By Timmy Kelleher
Dublin City University (DCU) based sensor technology research organisation, Clarity, has been awarded €2 million by the European Union (EU) to further develop its work.
Clarity Centre for Sensor Web Technologies is a joint initiative by DCU, University College Dublin and The Tyndall Institute in Cork. Its aim is to apply the latest motion sensor technologies to improve understanding of a wide variety of issues in the medical, security and teaching sectors.
Clarity recently received €2 million euro in EU funding towards its research. This funding will be put towards programmes such as those allowing a Prima Ballerina in Moscow to deliver a 3D lesson to pupils anywhere in the world via the internet. The result is that the pupils sense that they are dancing with the instructor in a shared space and in real time.

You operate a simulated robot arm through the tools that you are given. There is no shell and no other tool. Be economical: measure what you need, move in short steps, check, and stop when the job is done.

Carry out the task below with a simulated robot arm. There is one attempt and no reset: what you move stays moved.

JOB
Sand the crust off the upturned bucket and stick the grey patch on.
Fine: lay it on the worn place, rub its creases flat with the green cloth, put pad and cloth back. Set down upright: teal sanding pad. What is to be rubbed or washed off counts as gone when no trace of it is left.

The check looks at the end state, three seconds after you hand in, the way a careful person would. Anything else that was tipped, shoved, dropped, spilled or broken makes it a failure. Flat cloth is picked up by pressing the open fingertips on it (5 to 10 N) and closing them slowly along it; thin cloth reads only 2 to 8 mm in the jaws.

This same technology is being used currently to develop CCTV tracking systems. For example, police at an airport could monitor individual passengers as they pass through a terminal. At the moment this task is undertaken by trained agents sitting at monitors tracking each individual as they moves through the facility.
Clarity simplifies this process by identifying and then monitoring the gestures of the passenger and then tracking them.
Prof Alan Smeaton from the DCU School of Computing, said, “Our work based on sensor technology will allow faster and more accurate tracking, which will be of enormous benefit to security agencies in places such as airports and banks throughout the world”.
Clarity’s Director, Professor Barry Smith, sees Clarity as a bridge between two worlds of information. It connects traditional information, inputs from keyboards, scanners, memory sticks and the like with information generated by events in the physical world, be they dance moves or the particular posture of an airport passenger.
According to Professor Smith, “This unique combination of sensors, software, and the Internet will enable new types of information services across a wide range of sectors from health and the environment to education, retail, and entertainment.”